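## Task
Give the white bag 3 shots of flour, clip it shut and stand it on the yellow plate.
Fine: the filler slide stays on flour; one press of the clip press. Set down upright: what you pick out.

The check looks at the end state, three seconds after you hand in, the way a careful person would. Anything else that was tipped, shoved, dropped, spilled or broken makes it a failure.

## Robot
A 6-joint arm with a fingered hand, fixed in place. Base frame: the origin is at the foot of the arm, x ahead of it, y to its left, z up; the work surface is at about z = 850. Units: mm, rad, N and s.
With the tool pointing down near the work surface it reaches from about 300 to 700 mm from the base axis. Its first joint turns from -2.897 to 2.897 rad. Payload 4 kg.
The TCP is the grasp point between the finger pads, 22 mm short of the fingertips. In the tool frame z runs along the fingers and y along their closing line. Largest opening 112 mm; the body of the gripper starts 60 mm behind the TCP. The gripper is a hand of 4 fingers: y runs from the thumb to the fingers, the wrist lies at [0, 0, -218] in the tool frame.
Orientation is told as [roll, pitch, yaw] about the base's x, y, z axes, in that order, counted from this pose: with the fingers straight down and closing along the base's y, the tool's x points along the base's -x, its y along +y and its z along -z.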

=== What the task asks ===
Word for word, write out all of the data above.

=== Answer to the task ===
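## Task
Give the white bag 3 shots of flour, clip it shut and stand it on the yellow plate.
Fine: the filler slide stays on flour; one press of the clip press. Set down upright: what you pick out.

The check looks at the end state, three seconds after you hand in, the way a careful person would. Anything else that was tipped, shoved, dropped, spilled or broken makes it a failure.

## Robot
A 6-joint arm with a fingered hand, fixed in place. Base frame: the origin is at the foot of the arm, x ahead of it, y to its left, z up; the work surface is at about z = 850. Units: mm, rad, N and s.
With the tool pointing down near the work surface it reaches from about 300 to 700 mm from the base axis. Its first joint turns from -2.897 to 2.897 rad. Payload 4 kg.
The TCP is the grasp point between the finger pads, 22 mm short of the fingertips. In the tool frame z runs along the fingers and y along their closing line. Largest opening 112 mm; the body of the gripper starts 60 mm behind the TCP. The gripper is a hand of 4 fingers: y runs from the thumb to the fingers, the wrist lies at [0, 0, -218] in the tool frame.
Orientation is told as [roll, pitch, yaw] about the base's x, y, z axes, in that order, counted from this pose: with the fingers straight down and closing along the base's y, the tool's x points along the base's -x, its y along +y and its z along -z.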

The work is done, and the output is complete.